The Medial Collateral Ligament (MCL) is on the inner (big toe) side of the knee and stops the knee joint from opening up on that side. This is a very common injury in field sports, and other jumping sports. The good news is that most MCL injuries heal up without the need for surgery. Treatment involves using a hinged knee brace for about 2 months and then a gradual return to sports. Even in patients who sustain a combined ACL and MCL injury, often the MCL just needs knee bracing for 2 months, and only the ACL reconstruction surgery needs to be performed.
The Lateral Collateral Ligament (LCL) is on the outer (little toe) side of the knee. It is also often grouped together with the Posterolateral Corner (PLC) of the knee. The LCL and PLC are rarely injured in sports injuries. Often to tear these ligaments a higher velocity and force is required, such as in road traffic accidents, though trampoline accidents can cause these injuries as well. Many times, LCL and PLC injuries are associated with injuries to the ACL or PCL. Very often, LCL and PLC injuries require complex reconstruction knee ligament surgery.

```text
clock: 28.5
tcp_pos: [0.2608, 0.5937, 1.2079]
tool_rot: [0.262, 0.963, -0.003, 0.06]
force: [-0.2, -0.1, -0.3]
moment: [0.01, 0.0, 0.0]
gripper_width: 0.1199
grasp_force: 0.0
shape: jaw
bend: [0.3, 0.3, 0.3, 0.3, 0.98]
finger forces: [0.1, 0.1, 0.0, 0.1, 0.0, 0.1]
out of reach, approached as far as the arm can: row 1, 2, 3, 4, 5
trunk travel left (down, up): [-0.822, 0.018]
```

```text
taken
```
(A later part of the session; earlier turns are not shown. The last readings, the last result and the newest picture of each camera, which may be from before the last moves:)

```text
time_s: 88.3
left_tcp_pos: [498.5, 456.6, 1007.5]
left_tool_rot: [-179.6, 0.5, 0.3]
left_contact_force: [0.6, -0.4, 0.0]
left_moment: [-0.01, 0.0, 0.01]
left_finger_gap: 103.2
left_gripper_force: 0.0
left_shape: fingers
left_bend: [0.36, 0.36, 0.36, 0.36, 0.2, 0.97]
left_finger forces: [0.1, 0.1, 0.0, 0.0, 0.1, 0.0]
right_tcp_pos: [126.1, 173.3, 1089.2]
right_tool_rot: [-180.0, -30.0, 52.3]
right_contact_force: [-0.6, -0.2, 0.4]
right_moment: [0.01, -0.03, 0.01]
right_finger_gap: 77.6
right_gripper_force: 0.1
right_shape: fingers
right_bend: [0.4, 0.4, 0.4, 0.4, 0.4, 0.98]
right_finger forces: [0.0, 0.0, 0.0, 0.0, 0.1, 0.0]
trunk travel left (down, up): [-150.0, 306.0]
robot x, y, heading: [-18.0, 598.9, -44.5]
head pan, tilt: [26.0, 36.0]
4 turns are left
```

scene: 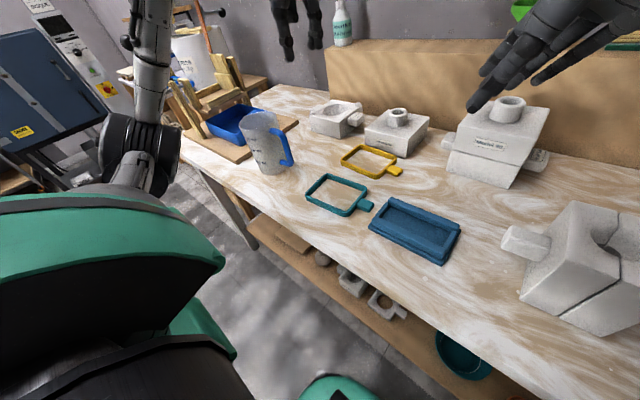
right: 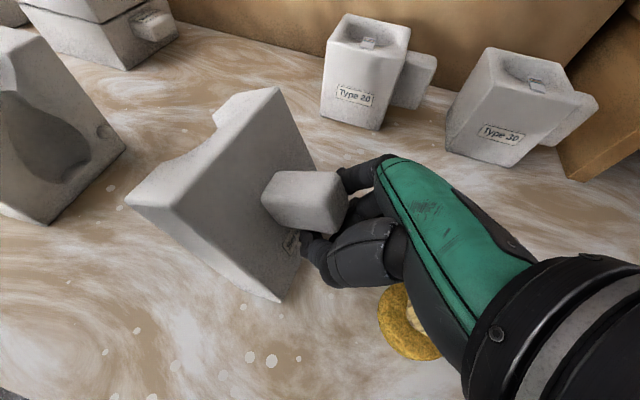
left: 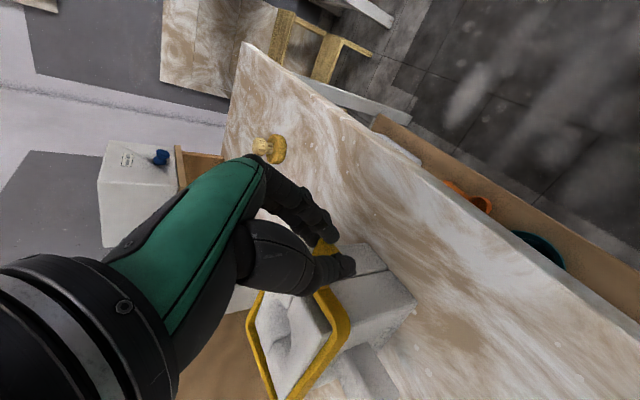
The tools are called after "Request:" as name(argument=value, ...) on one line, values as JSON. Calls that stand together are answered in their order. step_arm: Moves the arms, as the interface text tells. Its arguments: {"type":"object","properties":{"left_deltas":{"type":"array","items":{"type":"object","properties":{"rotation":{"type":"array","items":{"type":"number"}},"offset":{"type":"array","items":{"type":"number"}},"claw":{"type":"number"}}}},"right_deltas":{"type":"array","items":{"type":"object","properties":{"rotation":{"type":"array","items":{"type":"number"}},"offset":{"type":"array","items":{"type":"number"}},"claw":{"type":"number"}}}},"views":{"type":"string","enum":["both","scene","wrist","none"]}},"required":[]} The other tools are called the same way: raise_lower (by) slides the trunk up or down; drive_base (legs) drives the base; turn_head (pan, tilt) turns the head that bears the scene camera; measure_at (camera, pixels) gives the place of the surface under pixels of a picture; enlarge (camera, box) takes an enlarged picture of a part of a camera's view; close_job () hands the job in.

The Posterior Cruciate Ligament (PCL) is next to the ACL in the knee, and stops the tibia (shin bone) from sliding backwards from the thigh bone (femur). It is most often injured in a fall with a direct impact to the front of the knee such as in field sports, falling from a bicycle, or motor accidents. Most mild to moderate (Grade 1 and Grade 2) PCL injuries recover without surgery can patients can return to sports within 2-3 months. Only the most severe PCL (Grade 3) injuries need surgery, or when the PCL tear is combined with other ligament injuries to the ACL, LCL or PLC.